Repeat the text to read word for word.

◆ Text to read ◆
* * * * *
Arjuna Delano kedua adalah seorang penyiar radio yang pernah mengobrol sama Ulfah pas On Air. Ketemu karakter AD kedua ini nggak sengaja. Waktu itu Ulfah habis dari Gramedia. Lelah kaki membuat Ulfah masuk dulu ke coffee shop. Segelas latte sudah terhidang di atas meja. Ulfah baru selesai cek buku-buku yang habis dibeli. Ceklis-ceklis cantik di buku jurnal, Ulfah lalu membuka halaman sebelumnya. Ada draft ide novel yang masih kasar banget. Beberapa tahun lalu sempat merekam ide novel Ulfah ini juga di recorder. Tentang seorang pria kesepian yang sedang menanti jodoh gitu. Pria perfect itu ya si penyiar radio yang pernah ngobrol sama Ulfah di telepon. Perfect karena usianya yang menjelang 40 tahun, ia sudah mapan, punya sahabat yang banyak, secara fisik pria idaman sekali (Ulfah pernah lihat programnya tentang otomotif di salah satu tv swasta), dan ia selalu cerita tentang cita-citanya menjadi jurnalis sukses di Jakarta dan harus meninggalkan ibunya di Salatiga. Tapi...kok ya belum menikah. Tiga kali Ulfah ditelfon sama pihak radio itu dan ngobrol soal kehidupan persahabatan dan keluarga dengannya, Ulfah menangkap he is a nice guy. Karakter AD yang mapan dan matang itu terinspirasi darinya. Sebelum menyeruput latte entah tiba-tiba nama Delano masuk ke pikiran Ulfah.
* * * * *
◆ Data segment ◆

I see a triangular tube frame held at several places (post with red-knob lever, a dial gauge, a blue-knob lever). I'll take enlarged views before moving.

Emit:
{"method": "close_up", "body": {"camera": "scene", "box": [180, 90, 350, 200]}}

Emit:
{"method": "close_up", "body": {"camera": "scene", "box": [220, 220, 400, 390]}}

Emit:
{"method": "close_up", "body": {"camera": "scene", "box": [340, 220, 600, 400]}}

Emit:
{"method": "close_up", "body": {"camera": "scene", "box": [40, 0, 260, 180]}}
* * * * *
◆ Task response ◆
Arjuna Delano kedua adalah seorang penyiar radio yang pernah mengobrol sama Ulfah pas On Air. Ketemu karakter AD kedua ini nggak sengaja. Waktu itu Ulfah habis dari Gramedia. Lelah kaki membuat Ulfah masuk dulu ke coffee shop. Segelas latte sudah terhidang di atas meja. Ulfah baru selesai cek buku-buku yang habis dibeli. Ceklis-ceklis cantik di buku jurnal, Ulfah lalu membuka halaman sebelumnya. Ada draft ide novel yang masih kasar banget. Beberapa tahun lalu sempat merekam ide novel Ulfah ini juga di recorder. Tentang seorang pria kesepian yang sedang menanti jodoh gitu. Pria perfect itu ya si penyiar radio yang pernah ngobrol sama Ulfah di telepon. Perfect karena usianya yang menjelang 40 tahun, ia sudah mapan, punya sahabat yang banyak, secara fisik pria idaman sekali (Ulfah pernah lihat programnya tentang otomotif di salah satu tv swasta), dan ia selalu cerita tentang cita-citanya menjadi jurnalis sukses di Jakarta dan harus meninggalkan ibunya di Salatiga. Tapi...kok ya belum menikah. Tiga kali Ulfah ditelfon sama pihak radio itu dan ngobrol soal kehidupan persahabatan dan keluarga dengannya, Ulfah menangkap he is a nice guy. Karakter AD yang mapan dan matang itu terinspirasi darinya. Sebelum menyeruput latte entah tiba-tiba nama Delano masuk ke pikiran Ulfah.